* **TEXT TO READ**
** Begin **

Book reviews

Is it wrong of me to have chosen The Pearl by John Steinbeck for my list of fifty books to read for The Classics Club because it is short?

In my defence, having struggled through The Grapes of Wrath and East of Eden when I was far too young to appreciate either, I couldn’t bring myself to commit to such a long story by this author again.

The Pearl is the story of what happens to a poor young Mexican couple, Kino and Juana, after their baby is stung by a scorpion. They rushed the baby off to a doctor, who refused to see them because all Kino could offer in payment for his services were a handful of oddly-shaped, and nearly worthless seed pearls.

On returning home, Kino, a fisherman, went diving for oysters in the hope of finding a pearl of sufficient value to pay the doctor for the baby’s treatment. He found a pearl so big and beautiful that by the time news of the find reached the doctor, it had become known as ‘The Pearl of the World.’

Perhaps not surprisingly, Kino’s find brought out the very worst of human nature. Initially Kino dreamed of sending his child to school and marrying Juana with the money from the pearl’s sale, but it didn’t take long for his dreams to expand significantly. Worse, the actions caused by other people’s greed for the pearl changed Kino and his family’s lives forever.

I found The Pearl to be a sad story, but well told. While it is a very short story, the length is also exactly right, as any more would have been padding and any less would have meant that important components of the story weren’t told. I’m fairly sure I’ll read more of Steinbeck’s short stories in future and who knows? I might even work my way up to re-reading his larger novels eventually.

** End **

* **PROVIDED DATA**

** Begin **

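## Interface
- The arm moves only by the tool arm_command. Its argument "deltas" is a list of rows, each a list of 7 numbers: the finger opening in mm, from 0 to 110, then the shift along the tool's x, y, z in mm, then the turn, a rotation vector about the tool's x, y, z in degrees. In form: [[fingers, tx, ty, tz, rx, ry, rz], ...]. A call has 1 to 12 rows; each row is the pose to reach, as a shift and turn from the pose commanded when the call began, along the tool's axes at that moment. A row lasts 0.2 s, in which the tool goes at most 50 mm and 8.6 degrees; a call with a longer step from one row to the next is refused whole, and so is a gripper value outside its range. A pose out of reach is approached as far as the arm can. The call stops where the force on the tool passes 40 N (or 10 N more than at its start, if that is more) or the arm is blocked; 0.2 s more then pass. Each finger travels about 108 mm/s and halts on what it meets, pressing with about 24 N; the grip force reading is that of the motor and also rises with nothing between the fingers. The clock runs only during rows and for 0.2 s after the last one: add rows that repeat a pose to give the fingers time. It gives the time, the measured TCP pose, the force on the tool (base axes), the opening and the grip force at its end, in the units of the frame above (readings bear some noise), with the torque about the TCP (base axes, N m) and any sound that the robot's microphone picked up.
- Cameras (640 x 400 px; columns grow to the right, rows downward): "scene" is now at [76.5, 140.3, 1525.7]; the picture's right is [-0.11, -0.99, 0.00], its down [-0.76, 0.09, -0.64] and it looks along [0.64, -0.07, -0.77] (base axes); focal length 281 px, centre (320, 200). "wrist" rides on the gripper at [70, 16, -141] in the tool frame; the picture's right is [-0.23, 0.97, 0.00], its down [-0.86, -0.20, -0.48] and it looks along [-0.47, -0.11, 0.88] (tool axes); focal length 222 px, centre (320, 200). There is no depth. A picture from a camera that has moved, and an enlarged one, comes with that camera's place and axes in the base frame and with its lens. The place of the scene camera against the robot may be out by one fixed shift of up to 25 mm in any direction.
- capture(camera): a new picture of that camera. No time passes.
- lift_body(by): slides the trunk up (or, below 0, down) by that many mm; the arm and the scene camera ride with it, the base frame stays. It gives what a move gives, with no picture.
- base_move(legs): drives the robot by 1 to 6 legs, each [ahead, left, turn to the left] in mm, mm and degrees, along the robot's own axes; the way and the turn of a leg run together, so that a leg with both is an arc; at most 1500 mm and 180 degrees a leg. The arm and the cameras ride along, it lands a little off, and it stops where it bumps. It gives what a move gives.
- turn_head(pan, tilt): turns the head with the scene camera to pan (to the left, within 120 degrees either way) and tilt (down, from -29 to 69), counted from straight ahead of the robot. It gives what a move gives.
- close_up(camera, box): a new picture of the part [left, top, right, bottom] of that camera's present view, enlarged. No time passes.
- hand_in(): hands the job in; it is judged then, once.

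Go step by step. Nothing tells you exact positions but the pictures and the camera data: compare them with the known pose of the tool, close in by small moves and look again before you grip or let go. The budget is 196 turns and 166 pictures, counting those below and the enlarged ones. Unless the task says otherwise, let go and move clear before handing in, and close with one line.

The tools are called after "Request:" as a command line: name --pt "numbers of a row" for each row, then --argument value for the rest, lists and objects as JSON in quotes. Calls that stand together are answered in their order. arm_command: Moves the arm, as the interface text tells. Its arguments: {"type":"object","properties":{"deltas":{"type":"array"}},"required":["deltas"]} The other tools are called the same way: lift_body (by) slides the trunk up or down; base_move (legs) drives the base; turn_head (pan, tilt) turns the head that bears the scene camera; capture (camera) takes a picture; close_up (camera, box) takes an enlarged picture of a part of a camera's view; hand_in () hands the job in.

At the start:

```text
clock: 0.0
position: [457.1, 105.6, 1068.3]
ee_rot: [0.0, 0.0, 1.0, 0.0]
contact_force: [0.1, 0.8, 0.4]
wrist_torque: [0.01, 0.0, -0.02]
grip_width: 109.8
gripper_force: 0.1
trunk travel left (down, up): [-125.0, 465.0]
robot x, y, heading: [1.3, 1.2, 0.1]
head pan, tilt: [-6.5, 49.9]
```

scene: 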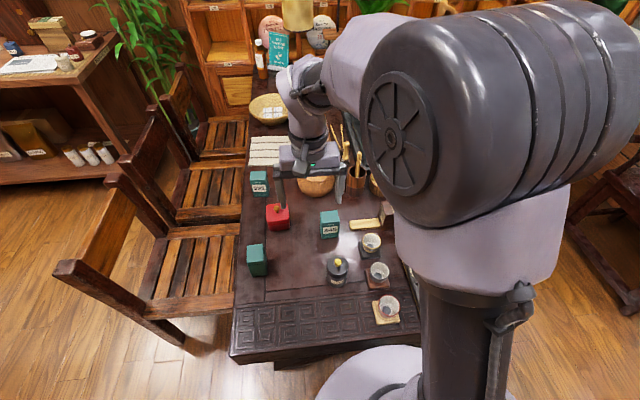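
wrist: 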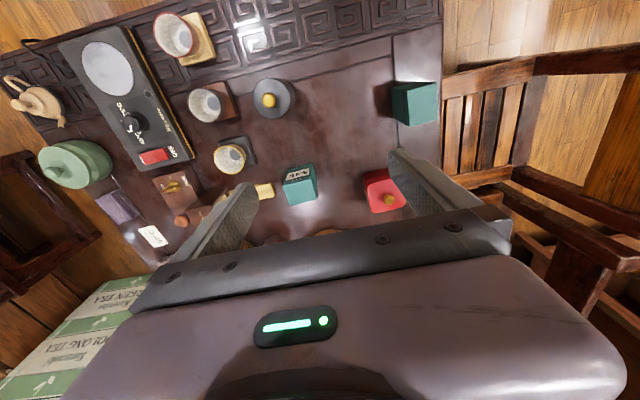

** End **

* **WHAT THIS EXERCISE ASKS**
1. Set down the text to read as it stands from "On returning home, Kino, a" to "family’s lives forever.", and nothing more.
2. Extend the text to read, starting right after its last sentence.

* **RESPONSES PER TASK**
1.
On returning home, Kino, a fisherman, went diving for oysters in the hope of finding a pearl of sufficient value to pay the doctor for the baby’s treatment. He found a pearl so big and beautiful that by the time news of the find reached the doctor, it had become known as ‘The Pearl of the World.’

Perhaps not surprisingly, Kino’s find brought out the very worst of human nature. Initially Kino dreamed of sending his child to school and marrying Juana with the money from the pearl’s sale, but it didn’t take long for his dreams to expand significantly. Worse, the actions caused by other people’s greed for the pearl changed Kino and his family’s lives forever.

2.
The Pearl was book eleven in my Classics Club challenge to read 50 classics before my challenge end date of August 26, 2013.

Comments on: "The Pearl by John Steinbeck" (4)

  1. Well, since I have this one coming up soon, I’m pleased to hear you enjoyed it. And short is very appealing, especially when it comes to Steinbeck! I do have East of Eden still lingering on my Classics Club list though…

  2. Short is always appealing! I added a few books to my Classics Club list because they were short, particularly in cases like Steinbeck… You’ll have to face East of Eden eventually, and when you do, I’ll read your review and decide if I can or not!

  3. Noooooo, please don’t frighten me about East of Eden and Grapes of Wrath, you two! I fully intend to read both and I’ve convinced myself that I’ll love them. I’ve convinced myself that I’ll love anything by Steinbeck on what is really very slight evidence. I’m quite scared to try these days; I’ve built his books up inot something so huge that really, where can they go but down?

    More seriously, Rose, I do sympathise on what can happen when we meet an author while we’re too young. For me that was Dickens. But fast forward many decades and I’m loving him. So it’s not too late for you and Steinbeck 🙂

  4. I think you and Steinbeck will get on just fine 😀 It’s definitely not too late for Steinbeck and me, either, but I am going to build up to the big novels gradually.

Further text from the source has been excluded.